Unit economics.
They are the recent rage.
Why?
Because there was a Tech bubble.
And in that bubble, company valuations were based strictly on revenue metrics.
This led B2B & B2C startups to buy lots of users at a high price.
It really benefited Facebook and Google, that's for sure.
Now, Tech companies are being valued by profitability metrics.
You know, like what a real business needs to do, make profits.
So VCs tell their portfolio companies: "Make the unit economics work!"
This, in essence, is correct, but lots of people don't really understand it; let me explain.
The "easy" way to try to achieve better unit economics is to adjust your target audience from an individual user to a group setting.
But, as we saw, even B2B startups that are already selling to group-oriented prospects are being told to work on the unit economics aspect.
The truth is not there.

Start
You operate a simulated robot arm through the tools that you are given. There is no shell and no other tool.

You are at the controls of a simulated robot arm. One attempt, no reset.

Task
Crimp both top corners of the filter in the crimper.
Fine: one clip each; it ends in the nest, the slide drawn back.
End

The truth is this:
*Unit economics doesn't mean anything.
*If you look at almost all of the profitable SaaS companies, they have focused on two things to become profitable:
1. Building a super strong brand (PR + Organic Social Dominance)
2. Having a product-led growth method (AKA having a truly awesome product)
Up and coming startups need to understand this and learn from this.
Don't overpay for users.
Build a true and consistent brand.
Consistently improve your product.
And don't let FOMO distract you from your main focus.
Do you agree?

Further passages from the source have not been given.